Buzz Aldrin was with Armstrong and followed him to the lunar surface that historic day. Aldrin, too, was a military man — a pilot. He retired in 1972. NBC reported that the still spry Aldrin was medically evacuated from the South Pole in 2016.

Golf on the moon

After the historic Apollo 11 mission, NASA quickly worked on getting more men to the moon. Apollo 12 astronauts Charles "Pete" Conrad and Alan Bean became the third and fourth men to walk on the moon. Conrad and Bean almost didn't make it to the moon when a lighting storm occurred as Apollo 12 was getting ready to launch. Conrad retired from NASA in 1973 and worked for an aerospace company. Sadly, he died in a motorcycle accident in 1999. Bean was not only an engineer but also an artist, the only artist (so far) to have traveled to outer space. He served as a NASA trainer until 1981, before deciding to devote his life to art. Bean died in 2018.

Apollo 13 astronauts were supposed to land on the moon too, but mechanical issues left them orbiting it instead. Apollo 14 made it. Alan Shepard, the first American launched into space, became the fifth man on the moon. Shepard is also the first person to play golf outside of Earth; he hit a few balls on the moon. Shepard died in 1988.

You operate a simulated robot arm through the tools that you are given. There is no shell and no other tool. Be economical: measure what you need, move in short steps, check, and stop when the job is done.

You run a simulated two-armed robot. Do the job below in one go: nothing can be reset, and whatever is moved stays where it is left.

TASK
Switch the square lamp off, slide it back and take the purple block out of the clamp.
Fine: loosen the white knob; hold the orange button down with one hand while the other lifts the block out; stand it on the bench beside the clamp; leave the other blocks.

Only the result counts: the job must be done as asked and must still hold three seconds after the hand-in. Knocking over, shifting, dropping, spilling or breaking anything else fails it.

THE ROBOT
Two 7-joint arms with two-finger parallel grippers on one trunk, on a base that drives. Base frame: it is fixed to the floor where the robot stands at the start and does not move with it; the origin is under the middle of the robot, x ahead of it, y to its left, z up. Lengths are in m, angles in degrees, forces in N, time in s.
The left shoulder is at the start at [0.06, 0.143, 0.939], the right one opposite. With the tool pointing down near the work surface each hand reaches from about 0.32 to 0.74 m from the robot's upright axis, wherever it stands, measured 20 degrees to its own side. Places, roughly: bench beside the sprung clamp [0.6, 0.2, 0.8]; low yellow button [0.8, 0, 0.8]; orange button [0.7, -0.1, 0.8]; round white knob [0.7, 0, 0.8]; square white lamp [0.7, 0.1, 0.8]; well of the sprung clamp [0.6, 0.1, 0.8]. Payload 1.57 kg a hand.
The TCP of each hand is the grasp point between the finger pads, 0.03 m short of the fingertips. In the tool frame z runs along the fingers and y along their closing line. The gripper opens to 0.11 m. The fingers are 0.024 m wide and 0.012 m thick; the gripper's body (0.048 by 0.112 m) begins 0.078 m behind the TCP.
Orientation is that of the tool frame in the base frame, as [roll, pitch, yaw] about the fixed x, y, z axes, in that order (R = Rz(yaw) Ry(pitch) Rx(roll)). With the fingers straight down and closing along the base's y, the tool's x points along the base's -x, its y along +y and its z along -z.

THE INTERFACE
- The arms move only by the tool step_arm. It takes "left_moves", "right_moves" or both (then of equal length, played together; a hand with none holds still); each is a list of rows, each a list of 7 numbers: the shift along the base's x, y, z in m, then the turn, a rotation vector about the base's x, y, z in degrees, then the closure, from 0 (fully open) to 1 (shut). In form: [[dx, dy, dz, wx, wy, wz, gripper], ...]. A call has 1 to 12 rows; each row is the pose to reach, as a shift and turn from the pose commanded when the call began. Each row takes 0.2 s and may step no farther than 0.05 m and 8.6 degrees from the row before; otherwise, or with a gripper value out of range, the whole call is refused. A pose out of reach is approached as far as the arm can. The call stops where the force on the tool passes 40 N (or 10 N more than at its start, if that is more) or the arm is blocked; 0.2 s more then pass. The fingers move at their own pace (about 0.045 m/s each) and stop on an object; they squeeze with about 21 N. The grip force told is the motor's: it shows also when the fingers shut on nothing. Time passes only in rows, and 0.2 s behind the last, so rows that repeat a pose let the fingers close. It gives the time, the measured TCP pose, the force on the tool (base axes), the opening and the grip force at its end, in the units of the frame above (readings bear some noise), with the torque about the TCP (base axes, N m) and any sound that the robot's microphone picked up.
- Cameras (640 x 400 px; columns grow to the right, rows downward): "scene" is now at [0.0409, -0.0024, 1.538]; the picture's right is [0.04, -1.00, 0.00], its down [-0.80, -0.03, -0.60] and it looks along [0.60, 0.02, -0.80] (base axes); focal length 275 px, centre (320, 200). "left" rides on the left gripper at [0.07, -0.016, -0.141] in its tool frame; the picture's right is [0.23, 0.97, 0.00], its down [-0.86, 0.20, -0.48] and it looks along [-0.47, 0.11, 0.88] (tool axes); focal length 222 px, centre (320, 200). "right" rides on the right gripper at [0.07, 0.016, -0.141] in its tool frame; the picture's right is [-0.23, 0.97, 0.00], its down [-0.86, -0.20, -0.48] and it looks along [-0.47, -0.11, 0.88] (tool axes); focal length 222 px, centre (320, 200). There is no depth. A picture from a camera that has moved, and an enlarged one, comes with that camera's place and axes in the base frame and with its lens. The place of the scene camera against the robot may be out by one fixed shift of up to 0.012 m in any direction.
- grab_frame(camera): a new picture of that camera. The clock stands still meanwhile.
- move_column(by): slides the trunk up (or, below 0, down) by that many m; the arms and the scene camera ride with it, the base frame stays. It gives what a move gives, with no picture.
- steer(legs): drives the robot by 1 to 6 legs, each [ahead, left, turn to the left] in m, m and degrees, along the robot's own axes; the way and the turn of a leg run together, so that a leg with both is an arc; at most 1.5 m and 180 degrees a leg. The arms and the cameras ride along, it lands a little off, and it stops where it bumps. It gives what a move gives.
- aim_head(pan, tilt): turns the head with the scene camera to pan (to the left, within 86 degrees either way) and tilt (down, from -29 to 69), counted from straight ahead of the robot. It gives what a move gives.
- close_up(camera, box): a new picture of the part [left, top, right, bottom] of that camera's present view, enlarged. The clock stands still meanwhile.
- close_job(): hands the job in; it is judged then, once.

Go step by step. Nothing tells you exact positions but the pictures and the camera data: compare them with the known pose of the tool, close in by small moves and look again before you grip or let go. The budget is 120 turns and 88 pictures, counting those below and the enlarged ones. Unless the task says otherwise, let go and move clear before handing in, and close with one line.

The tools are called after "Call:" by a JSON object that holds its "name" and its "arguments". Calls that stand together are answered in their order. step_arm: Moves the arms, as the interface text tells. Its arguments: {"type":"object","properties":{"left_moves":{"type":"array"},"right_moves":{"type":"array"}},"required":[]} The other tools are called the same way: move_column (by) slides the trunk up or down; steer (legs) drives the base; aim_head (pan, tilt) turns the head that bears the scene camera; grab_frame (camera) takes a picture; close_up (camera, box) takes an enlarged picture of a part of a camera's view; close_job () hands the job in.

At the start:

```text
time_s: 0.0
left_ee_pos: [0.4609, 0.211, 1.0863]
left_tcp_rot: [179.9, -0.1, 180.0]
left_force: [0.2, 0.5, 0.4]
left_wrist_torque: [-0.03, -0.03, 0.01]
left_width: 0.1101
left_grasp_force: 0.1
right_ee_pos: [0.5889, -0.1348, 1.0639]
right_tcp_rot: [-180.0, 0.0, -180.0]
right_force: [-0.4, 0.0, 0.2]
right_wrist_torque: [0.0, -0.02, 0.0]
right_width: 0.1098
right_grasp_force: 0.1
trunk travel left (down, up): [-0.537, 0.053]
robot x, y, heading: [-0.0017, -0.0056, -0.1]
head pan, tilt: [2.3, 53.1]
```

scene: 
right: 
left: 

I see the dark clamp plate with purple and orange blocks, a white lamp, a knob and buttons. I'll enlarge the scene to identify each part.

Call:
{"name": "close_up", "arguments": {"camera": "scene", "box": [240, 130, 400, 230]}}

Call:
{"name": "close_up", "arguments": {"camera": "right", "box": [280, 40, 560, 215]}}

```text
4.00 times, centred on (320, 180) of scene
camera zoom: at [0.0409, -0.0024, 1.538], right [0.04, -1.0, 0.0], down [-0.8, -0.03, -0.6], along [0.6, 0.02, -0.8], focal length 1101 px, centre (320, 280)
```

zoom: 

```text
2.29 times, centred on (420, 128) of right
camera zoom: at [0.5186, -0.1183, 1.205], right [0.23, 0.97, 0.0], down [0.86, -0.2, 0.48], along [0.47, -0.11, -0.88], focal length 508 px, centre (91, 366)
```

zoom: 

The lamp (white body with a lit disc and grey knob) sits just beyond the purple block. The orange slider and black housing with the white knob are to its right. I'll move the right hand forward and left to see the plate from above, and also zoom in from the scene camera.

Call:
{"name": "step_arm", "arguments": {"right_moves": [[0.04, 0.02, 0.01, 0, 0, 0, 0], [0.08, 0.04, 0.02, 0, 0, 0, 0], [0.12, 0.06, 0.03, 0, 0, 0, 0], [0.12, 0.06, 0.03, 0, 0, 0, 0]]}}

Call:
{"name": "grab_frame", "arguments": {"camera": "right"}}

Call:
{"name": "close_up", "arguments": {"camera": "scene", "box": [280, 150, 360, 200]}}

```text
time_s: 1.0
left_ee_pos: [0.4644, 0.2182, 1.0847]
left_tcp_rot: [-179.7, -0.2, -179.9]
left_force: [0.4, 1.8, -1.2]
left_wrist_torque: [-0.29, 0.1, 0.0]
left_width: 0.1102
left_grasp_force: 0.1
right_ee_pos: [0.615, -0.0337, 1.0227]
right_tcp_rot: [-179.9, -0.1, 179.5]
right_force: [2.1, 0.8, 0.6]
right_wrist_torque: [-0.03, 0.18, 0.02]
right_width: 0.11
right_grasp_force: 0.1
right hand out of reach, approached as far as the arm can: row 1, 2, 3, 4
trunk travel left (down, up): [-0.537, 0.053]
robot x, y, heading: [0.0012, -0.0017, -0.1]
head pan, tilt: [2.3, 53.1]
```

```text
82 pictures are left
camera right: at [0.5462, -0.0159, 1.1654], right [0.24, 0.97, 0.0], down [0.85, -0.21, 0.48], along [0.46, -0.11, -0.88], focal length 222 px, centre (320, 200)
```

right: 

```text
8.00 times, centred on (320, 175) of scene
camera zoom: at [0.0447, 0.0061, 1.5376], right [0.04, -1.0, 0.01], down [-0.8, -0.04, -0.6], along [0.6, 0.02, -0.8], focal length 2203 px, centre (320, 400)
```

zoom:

With Shepard was Edgar Mitchell, a test pilot for the Navy before NASA recruited him. He retired in 1972 and then (perhaps surprisingly) devoted his life to proving the existence of aliens, per NBC. He died in 2016 on the eve of the anniversary of his moon landing.

Astronaut and climate change denier

David Scott and James Irwin of Apollo 17, both Air Force pilots, reached the moon in 1971. According to Mental Floss, Scott became the first person disciplined by NASA for bringing unauthorized items with him — stamps — with the intent to sell them after. It caused controversy back on Earth. He is a consultant for films about space. He's now 87 years old.

Irwin experienced heart problems while on the moon, but NASA felt being in the module replicated an ICU, so it was the best place for him. His heart rate returned to normal back on Earth, but he suffered a heart attack months after. Irwin survived and set up a church called High Flight Foundation. He died from a heart attack in 1991.

The last four people to walk the moon are John Watts Young, Charles M. Duke, Eugene Cernan, and Harrison H. Schmitt. Young was the longest-serving astronaut, with six space missions, including the space shuttle. He retired from NASA in 2004 and died in 2018.

Duke is the youngest man to walk the moon. He was in the command center in Houston during the Apollo 11 mission. After retiring from NASA, Duke started an investment firm. Schmitt is the only geologist to go to the moon, served as a New Mexico senator, and doesn't believe in climate change (per Discover Magazine). Cernan, who died in 2017, founded an aerospace company and testified before the Senate on the space program's future.